Directions => For each line of the data below that holds "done", copy the line.

- - - -

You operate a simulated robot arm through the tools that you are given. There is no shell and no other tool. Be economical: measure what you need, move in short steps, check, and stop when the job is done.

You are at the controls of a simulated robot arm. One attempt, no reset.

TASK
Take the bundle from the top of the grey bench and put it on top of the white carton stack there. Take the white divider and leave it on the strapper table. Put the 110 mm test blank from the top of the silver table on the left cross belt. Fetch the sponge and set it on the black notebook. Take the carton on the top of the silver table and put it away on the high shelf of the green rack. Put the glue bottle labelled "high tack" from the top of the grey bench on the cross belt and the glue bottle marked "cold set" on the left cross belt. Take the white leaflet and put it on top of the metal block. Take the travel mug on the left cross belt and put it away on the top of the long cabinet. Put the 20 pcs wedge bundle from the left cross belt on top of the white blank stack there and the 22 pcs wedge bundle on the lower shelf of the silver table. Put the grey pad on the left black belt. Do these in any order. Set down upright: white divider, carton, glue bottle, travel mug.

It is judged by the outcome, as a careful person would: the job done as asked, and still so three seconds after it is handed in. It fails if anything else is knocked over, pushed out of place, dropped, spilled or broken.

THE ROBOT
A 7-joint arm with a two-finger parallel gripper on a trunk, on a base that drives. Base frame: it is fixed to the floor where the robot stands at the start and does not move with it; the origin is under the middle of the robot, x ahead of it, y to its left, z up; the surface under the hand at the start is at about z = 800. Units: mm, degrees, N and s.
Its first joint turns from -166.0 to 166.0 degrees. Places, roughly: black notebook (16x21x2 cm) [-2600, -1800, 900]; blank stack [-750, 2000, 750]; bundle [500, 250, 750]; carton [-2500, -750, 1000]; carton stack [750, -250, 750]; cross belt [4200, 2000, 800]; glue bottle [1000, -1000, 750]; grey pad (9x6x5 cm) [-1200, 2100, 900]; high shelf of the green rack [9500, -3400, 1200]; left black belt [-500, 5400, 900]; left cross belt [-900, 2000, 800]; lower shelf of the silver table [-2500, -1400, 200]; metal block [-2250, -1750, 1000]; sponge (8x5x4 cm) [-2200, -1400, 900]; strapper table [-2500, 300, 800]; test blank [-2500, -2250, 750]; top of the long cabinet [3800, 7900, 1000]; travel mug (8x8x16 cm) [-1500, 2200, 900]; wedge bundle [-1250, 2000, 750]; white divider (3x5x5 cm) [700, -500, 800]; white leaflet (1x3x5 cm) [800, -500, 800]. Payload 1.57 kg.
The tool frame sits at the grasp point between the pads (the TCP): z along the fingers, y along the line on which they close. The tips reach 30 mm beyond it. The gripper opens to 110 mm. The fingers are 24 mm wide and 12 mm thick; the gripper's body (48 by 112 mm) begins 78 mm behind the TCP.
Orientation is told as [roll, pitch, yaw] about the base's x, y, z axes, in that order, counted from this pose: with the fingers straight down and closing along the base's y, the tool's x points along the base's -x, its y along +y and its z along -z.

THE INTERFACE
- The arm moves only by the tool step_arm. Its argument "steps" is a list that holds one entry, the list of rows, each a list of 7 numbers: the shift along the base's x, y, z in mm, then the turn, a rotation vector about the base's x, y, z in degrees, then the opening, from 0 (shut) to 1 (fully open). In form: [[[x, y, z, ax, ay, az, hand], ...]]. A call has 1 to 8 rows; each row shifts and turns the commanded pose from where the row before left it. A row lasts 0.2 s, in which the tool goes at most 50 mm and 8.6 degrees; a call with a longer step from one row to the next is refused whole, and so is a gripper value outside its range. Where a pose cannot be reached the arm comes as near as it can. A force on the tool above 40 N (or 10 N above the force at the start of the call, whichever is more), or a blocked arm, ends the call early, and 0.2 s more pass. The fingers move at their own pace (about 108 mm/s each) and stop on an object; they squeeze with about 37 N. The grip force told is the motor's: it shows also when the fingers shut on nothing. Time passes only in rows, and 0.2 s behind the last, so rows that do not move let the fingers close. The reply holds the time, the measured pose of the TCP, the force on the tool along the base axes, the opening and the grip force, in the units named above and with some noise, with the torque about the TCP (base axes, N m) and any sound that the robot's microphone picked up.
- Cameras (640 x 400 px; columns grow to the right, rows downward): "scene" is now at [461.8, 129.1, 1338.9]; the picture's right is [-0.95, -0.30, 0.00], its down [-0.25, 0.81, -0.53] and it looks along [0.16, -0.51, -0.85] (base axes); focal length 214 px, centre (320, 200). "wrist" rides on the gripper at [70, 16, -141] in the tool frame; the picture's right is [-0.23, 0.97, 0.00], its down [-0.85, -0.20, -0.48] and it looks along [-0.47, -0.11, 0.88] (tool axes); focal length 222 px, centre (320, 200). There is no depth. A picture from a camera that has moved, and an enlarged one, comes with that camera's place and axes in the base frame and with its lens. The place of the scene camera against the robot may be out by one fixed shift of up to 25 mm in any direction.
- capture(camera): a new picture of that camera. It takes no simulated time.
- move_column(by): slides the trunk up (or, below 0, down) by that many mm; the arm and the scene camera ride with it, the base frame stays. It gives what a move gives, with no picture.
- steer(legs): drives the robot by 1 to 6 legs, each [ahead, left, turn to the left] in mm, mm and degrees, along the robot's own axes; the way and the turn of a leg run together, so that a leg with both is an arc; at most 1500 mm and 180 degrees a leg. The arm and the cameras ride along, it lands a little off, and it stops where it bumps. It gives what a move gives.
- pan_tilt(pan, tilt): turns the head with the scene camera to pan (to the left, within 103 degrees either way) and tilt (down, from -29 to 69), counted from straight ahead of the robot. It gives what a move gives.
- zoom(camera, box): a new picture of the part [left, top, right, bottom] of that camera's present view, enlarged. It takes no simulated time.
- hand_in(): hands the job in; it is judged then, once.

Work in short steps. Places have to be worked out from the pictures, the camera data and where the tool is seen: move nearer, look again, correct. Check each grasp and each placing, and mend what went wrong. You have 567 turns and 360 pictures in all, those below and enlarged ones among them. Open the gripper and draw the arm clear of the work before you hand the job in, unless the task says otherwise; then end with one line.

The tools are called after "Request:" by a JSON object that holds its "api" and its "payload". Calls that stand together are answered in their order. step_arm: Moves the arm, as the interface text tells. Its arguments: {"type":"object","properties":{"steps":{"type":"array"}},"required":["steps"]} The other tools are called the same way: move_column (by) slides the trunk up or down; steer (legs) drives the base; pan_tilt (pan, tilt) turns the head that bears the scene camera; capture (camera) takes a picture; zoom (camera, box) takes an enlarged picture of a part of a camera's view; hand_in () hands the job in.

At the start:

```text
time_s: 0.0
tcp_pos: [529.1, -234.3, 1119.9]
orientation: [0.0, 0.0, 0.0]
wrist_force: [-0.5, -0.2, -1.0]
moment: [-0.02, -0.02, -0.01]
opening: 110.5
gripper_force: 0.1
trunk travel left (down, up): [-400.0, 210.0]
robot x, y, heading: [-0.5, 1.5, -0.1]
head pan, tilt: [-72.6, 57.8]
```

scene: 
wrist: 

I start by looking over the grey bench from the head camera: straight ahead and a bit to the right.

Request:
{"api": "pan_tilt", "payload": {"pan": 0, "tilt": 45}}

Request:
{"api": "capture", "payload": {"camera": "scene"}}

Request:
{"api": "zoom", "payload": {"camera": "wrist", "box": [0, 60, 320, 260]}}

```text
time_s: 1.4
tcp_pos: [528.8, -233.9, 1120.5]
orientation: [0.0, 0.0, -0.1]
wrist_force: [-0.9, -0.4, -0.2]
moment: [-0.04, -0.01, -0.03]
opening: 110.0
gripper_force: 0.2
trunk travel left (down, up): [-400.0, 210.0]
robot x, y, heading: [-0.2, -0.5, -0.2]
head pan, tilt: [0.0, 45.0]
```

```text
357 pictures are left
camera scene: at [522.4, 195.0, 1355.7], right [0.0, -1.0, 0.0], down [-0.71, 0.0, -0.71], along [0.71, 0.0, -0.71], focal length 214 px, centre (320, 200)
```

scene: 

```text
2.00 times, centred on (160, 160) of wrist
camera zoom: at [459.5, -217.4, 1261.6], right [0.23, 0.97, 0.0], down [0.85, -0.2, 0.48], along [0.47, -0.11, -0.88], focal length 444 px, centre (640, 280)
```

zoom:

- - - -

Full response =>
You operate a simulated robot arm through the tools that you are given. There is no shell and no other tool. Be economical: measure what you need, move in short steps, check, and stop when the job is done.
It is judged by the outcome, as a careful person would: the job done as asked, and still so three seconds after it is handed in. It fails if anything else is knocked over, pushed out of place, dropped, spilled or broken.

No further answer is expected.